Ma “chissenefreghisti” e “seristi” vivono con il paraocchi: una limitazione di comodo, si intende, perché se dovessero allargare lo sguardo scoprirebbero un universo che non sono in grado di comprendere, figuriamoci di commentare.

Eppure questi fenomeni frequentano i social e anzi, come fa notare Gervasutti, sembrerebbero essere in stragrande maggioranza. Qui innesto un secondo ringraziamento, quello per avermi messo di fronte a una questione urgente: essendo io stesso un frequentatore dei social, Twitter e Facebook in particolare, sto davvero sprecando il mio tempo “nuotando nell’acqua sporca in cui torme di sconosciuti scaricano insulti putridi”?

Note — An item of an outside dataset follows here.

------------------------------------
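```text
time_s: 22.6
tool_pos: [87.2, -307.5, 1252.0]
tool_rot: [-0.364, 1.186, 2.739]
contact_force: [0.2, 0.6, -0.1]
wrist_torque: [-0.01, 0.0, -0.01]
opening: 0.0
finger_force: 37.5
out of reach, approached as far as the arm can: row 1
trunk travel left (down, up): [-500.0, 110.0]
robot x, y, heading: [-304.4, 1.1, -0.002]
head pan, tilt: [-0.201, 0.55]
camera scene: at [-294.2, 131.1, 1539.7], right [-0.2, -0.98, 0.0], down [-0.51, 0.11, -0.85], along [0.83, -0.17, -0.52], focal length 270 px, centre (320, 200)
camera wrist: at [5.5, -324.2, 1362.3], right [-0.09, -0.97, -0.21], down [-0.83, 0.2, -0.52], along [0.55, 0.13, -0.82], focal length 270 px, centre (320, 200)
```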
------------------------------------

Uno spunto di riflessione dal quale, grazie a Gervasutti, non posso (più) sottrarmi. Devo riconoscere che il ritratto dei social dipinto dall’articolo è somigliante: protetta dall’anonimato, la malignità esplode in mille modi perversi. L’istinto di tenersene alla larga è dunque salutare: una reazione della mente che, avvertendo la tossicità dell’ambiente, ci segnala come sia molto meglio andare a fare una passeggiata, oppure, se proprio vogliamo farci del male, assestarci una martellata sul pollice.

Gervasutti si chiede perché tanti colleghi giornalisti insistano nel pubblicare osservazioni e commenti sui social, ben sapendo di provocare non un dibattito ma un geyser escrementizio. Una ragione, forse, è che come categoria non sempre siamo immuni dal bisogno di attenzione; un’altra è che, piaccia o no, i social sono diventati un veicolo di informazione e abbandonarli ai deliri di “haters” e affini come si farebbe con una casa infestata, equivarrebbe ad abdicare a un nostro compito.

Personalmente, vorrei aggiungere che, lontano dalle notizie pubblicate a bella posta per creare vespai dai quali qualcuno trae profitto, esiste un lato dei social più placido e piacevole, oserei dire perfino utile. Che non è quello dei gattini e delle foto dalle vacanze, delle torte e degli aforismi di Alda Merini. Si tratta invece di un territorio nel quale gente che ha interessi comuni ha occasione di incontrarsi senza che le distanze e, spesso, la lingua, pongano degli ostacoli.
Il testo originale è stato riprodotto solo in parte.